I hadn’t arrived planning to write a post. We go there so often (even if it had been a little while) and regular readers of this blog know how much I love Joe Allen. But I think it was because after the slow and steady improvements over the last 18 months both Annie and I felt there had been a significant shift: it really was all much better; all those little touches of refinement had come together. This was most clearly obvious in the buzz around us. The restaurant did go through a quiet patch for a while after the new owners arrived and we would sometimes comment on what a shame it was that it wasn’t as full as it used to be. Last night it was full! The atmosphere was great, the food had been brilliant and really it was the only place to be on a Wednesday evening! And people were still coming in. In fact, just before 8.30 (we’d arrived at 6.30) someone came and politely asked if we could pay and move as the table was needed; but we could move to the bar if we wanted.
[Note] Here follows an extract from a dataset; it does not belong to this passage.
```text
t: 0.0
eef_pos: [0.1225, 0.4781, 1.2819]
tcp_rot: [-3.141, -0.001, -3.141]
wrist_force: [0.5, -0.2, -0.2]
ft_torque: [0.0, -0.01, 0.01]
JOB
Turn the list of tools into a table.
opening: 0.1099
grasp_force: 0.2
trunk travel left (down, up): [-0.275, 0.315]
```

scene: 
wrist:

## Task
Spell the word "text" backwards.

In all the years we’ve been going there (at least 15!) this was only the second time we could remember having to give our table up after 2 hours. They usually tell you the table is for 2 hours when you book, although Annie said they hadn’t this time, and they definitely should. But to be honest, Annie and I can talk for England and have been known to be there until 9 or 9.30 still talking! It had been a great evening and so good to see Joe Allen buzzing with life, laughter – and some great food! – again. Without doubt it will continue to be Annie and my favourite haunt for a very long time to come!

See : www.joeallen.co.uk for more details and sign up to their newsletter for latest news and events.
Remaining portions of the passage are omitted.